[Working Paper] Nordic enforcement project on PFOS and PFOA in chemical products and articles

January 25, 2022

PFAS (Per- and polyfluoroalkyl substances) is a large group of synthetically produced organic compounds with many uses in both industry and consumer products. They occur as, for example, surfactants in metal plating, in cosmetics, in firefighting foams, and in textiles and paper packaging to make them repellent to water, grease and dirt. PFAS are considered particularly dangerous because they are extremely difficult to degrade in the environment and therefore stay in the environment for a long time.

This report describes the Nordic Enforcement Group’s joint enforcement project on PFOA (perfluorooctanoic acid) and PFOS (perfluorooctane sulfonic acid) in chemical products and articles. The objectives of the project were to inspect the compliance of chemical products and articles placed on the Nordic market with the restrictions in the POPs Regulation1 on PFOA2 and PFOS, to raise awareness of the restrictions in the POPs Regulation and to learn together how the enforcement of the new restrictions can be carried out. In addition, the presence of PFAS that are not yet restricted in any chemical legislation and extractable organic fluorine (EOF) were analyzed to improve the knowledge of the authorities on the use of PFASs in various products and articles.
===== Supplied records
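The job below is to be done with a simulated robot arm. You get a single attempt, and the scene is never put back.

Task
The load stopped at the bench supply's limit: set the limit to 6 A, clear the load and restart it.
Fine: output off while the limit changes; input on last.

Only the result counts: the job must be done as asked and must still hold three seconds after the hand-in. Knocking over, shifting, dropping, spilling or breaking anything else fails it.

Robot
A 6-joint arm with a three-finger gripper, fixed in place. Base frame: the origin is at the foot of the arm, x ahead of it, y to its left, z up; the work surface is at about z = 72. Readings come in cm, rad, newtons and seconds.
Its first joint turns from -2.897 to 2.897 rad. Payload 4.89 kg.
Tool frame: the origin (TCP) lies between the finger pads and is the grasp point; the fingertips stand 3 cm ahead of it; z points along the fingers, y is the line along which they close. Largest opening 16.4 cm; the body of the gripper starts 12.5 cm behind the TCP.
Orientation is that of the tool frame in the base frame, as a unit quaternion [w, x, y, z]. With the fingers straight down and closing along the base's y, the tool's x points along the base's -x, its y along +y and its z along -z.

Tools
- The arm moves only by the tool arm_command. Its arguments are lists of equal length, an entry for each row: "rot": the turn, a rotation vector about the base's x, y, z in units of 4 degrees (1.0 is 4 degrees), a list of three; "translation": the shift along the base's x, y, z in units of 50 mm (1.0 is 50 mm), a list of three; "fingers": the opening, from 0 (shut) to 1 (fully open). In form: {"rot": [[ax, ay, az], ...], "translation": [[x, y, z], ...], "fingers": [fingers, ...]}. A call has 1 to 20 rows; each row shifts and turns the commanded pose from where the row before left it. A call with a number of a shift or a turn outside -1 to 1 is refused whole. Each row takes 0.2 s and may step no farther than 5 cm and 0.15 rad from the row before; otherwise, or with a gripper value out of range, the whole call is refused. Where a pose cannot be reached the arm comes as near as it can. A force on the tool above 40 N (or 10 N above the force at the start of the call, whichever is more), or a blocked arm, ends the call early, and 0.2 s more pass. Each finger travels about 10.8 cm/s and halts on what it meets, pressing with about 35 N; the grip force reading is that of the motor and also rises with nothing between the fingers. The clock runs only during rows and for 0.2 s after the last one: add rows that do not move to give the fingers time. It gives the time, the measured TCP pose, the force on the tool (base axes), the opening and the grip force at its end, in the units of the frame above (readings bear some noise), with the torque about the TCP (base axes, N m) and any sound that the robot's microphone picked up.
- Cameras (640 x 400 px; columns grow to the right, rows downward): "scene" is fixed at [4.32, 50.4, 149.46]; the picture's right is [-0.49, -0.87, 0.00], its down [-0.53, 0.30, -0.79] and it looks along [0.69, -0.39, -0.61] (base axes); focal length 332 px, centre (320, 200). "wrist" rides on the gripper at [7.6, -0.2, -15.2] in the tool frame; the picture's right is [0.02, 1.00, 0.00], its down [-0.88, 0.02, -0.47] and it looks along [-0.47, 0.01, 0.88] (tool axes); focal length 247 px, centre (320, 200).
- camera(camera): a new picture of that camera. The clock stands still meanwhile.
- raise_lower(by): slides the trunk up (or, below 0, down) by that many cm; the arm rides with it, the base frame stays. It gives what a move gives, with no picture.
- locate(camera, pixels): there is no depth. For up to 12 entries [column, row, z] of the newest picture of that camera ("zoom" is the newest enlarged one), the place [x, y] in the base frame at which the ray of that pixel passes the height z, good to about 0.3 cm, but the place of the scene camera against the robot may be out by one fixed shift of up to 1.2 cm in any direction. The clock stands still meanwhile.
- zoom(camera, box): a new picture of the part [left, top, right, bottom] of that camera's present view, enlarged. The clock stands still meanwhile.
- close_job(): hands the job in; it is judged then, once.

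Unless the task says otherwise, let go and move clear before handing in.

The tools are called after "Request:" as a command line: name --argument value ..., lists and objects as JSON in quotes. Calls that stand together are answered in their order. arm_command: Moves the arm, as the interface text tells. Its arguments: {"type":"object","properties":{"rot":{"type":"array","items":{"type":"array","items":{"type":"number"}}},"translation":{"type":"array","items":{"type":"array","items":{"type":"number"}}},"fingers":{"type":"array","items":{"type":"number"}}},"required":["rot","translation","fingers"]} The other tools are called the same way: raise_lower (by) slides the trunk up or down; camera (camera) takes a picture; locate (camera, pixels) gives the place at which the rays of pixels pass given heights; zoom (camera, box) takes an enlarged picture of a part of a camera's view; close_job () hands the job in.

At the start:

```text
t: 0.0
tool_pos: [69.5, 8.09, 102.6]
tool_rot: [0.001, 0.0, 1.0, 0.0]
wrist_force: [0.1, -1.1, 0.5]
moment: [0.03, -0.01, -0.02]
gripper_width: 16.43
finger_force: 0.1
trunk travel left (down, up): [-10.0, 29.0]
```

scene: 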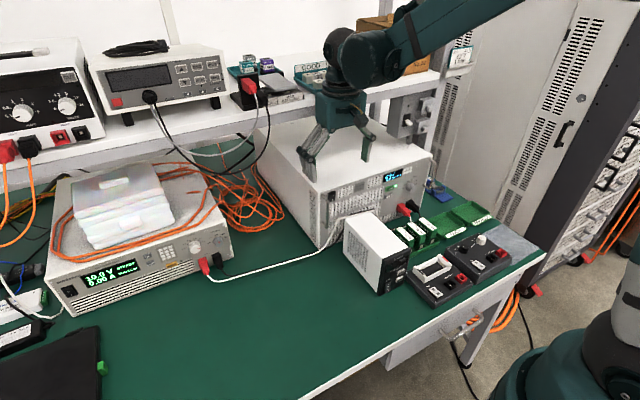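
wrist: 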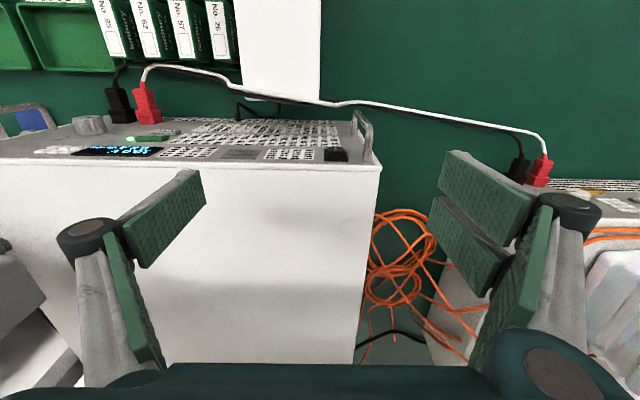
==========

In total, 158 products were inspected, 95 chemical products and 63 articles. 40 % of the chemical products and 65 % of the articles contained PFAS. 15 products of the 158 controlled products were non-compliant with the inspected POPs restrictions for PFOA and PFOS (ski waxes and a jacket). Many products and articles contained PFOA and PFOS in levels below the limit values, and many contained PFAS that are not yet restricted in chemical legislation. The PFOA and PFOS restrictions include hundreds of substances. For many of them there is still a lack of available information on occurrence and use, identification numbers (CAS or EC numbers) and external reference standards for quantitative analyses. There is a great need to develop analytical methods for targeted analyses of PFAS to make a more effective enforcement possible. Extractable organic fluorine (EOF) provided information on the presence of PFAS that was not included in the targeted PFAS analyses. The analyses showed high levels of organic fluorine in for example ski waxes, textiles, and firefighting foams. Some of it could originate from restricted PFAS. Many of the unrestricted substances found in products and articles may be a subject to restrictions in the future. Companies that place chemical products and articles on the market should start working to phase out these substances from production.